··· Data shown ···

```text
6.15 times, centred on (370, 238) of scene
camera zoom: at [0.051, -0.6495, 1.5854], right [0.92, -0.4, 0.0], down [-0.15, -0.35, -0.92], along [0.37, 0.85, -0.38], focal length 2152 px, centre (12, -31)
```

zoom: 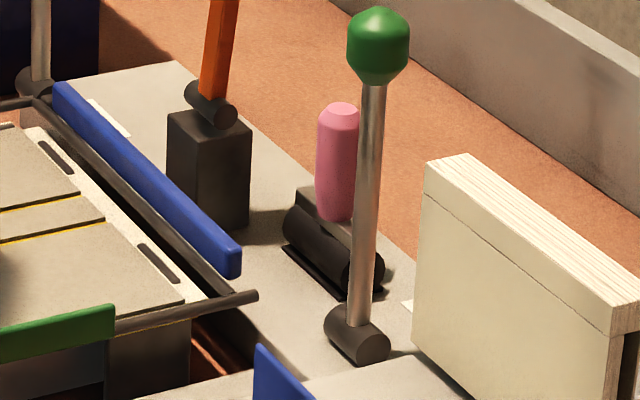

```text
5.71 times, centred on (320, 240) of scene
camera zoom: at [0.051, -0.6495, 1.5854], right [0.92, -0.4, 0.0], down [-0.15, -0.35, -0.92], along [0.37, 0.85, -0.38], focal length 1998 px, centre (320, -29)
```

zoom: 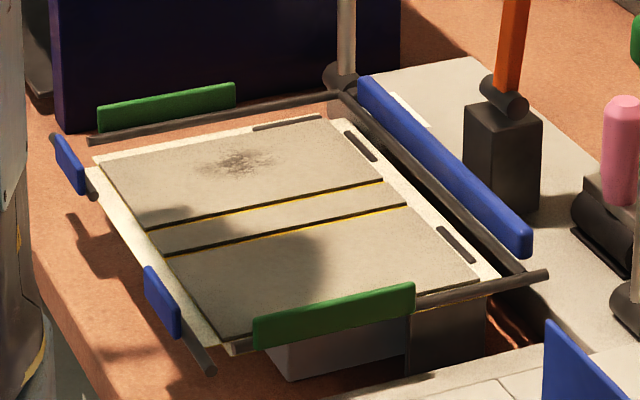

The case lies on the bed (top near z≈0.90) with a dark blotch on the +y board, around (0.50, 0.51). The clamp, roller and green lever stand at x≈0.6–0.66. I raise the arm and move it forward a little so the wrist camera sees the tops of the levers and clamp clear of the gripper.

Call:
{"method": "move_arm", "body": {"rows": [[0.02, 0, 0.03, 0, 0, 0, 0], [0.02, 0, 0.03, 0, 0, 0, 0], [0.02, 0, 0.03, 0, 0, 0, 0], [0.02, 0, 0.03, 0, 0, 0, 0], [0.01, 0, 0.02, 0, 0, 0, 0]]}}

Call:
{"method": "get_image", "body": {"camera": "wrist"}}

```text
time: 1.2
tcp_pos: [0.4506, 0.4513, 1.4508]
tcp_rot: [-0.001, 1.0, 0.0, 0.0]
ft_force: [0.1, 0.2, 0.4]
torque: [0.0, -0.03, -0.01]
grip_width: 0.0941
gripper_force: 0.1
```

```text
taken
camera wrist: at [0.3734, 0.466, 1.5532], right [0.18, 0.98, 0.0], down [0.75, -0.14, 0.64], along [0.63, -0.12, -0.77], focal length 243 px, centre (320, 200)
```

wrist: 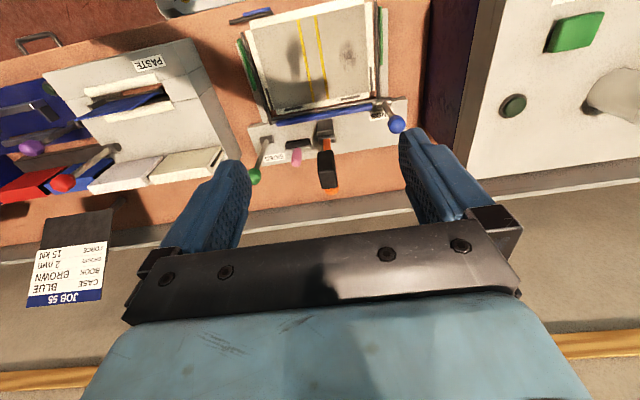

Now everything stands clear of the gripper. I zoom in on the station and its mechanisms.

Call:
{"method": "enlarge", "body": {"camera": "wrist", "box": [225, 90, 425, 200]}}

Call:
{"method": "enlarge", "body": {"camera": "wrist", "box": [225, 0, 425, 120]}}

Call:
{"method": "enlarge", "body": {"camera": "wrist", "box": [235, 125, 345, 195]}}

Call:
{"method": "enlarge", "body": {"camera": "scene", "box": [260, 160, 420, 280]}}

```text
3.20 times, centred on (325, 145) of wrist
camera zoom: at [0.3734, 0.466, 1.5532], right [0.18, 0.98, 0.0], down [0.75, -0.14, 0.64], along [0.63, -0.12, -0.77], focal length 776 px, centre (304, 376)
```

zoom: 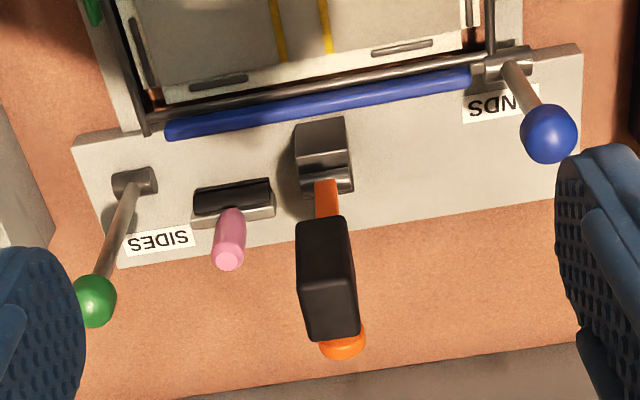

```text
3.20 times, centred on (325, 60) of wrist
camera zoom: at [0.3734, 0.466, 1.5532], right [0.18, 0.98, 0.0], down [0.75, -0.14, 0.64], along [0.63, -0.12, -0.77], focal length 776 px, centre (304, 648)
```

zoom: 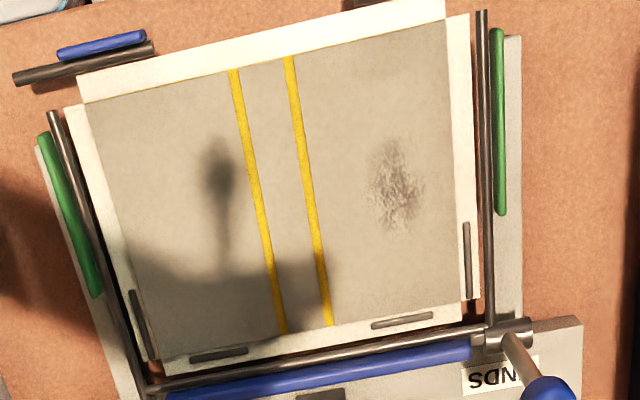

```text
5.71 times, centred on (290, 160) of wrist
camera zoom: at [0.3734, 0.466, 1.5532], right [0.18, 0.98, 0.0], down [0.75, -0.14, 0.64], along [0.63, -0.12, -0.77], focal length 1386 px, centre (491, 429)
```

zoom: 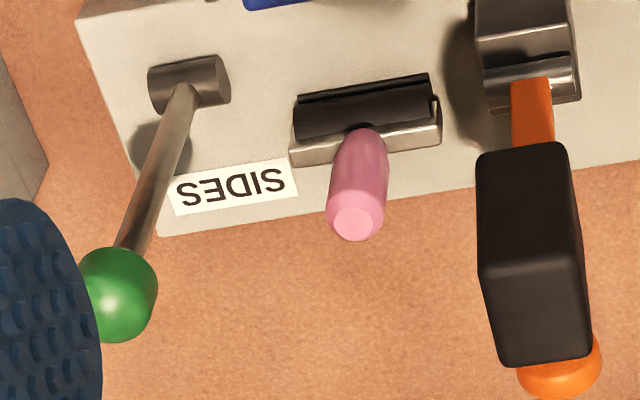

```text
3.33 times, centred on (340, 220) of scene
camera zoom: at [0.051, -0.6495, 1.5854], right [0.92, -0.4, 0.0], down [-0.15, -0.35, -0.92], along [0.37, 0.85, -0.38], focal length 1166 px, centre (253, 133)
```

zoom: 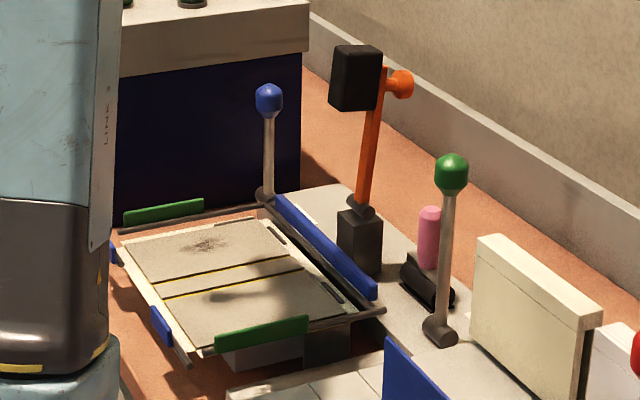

···

[What the task asks]
Without the pictures, repeat the listing above exactly.

[Task response]
```text
6.15 times, centred on (370, 238) of scene
camera zoom: at [0.051, -0.6495, 1.5854], right [0.92, -0.4, 0.0], down [-0.15, -0.35, -0.92], along [0.37, 0.85, -0.38], focal length 2152 px, centre (12, -31)
```

zoom: 

```text
5.71 times, centred on (320, 240) of scene
camera zoom: at [0.051, -0.6495, 1.5854], right [0.92, -0.4, 0.0], down [-0.15, -0.35, -0.92], along [0.37, 0.85, -0.38], focal length 1998 px, centre (320, -29)
```

zoom: 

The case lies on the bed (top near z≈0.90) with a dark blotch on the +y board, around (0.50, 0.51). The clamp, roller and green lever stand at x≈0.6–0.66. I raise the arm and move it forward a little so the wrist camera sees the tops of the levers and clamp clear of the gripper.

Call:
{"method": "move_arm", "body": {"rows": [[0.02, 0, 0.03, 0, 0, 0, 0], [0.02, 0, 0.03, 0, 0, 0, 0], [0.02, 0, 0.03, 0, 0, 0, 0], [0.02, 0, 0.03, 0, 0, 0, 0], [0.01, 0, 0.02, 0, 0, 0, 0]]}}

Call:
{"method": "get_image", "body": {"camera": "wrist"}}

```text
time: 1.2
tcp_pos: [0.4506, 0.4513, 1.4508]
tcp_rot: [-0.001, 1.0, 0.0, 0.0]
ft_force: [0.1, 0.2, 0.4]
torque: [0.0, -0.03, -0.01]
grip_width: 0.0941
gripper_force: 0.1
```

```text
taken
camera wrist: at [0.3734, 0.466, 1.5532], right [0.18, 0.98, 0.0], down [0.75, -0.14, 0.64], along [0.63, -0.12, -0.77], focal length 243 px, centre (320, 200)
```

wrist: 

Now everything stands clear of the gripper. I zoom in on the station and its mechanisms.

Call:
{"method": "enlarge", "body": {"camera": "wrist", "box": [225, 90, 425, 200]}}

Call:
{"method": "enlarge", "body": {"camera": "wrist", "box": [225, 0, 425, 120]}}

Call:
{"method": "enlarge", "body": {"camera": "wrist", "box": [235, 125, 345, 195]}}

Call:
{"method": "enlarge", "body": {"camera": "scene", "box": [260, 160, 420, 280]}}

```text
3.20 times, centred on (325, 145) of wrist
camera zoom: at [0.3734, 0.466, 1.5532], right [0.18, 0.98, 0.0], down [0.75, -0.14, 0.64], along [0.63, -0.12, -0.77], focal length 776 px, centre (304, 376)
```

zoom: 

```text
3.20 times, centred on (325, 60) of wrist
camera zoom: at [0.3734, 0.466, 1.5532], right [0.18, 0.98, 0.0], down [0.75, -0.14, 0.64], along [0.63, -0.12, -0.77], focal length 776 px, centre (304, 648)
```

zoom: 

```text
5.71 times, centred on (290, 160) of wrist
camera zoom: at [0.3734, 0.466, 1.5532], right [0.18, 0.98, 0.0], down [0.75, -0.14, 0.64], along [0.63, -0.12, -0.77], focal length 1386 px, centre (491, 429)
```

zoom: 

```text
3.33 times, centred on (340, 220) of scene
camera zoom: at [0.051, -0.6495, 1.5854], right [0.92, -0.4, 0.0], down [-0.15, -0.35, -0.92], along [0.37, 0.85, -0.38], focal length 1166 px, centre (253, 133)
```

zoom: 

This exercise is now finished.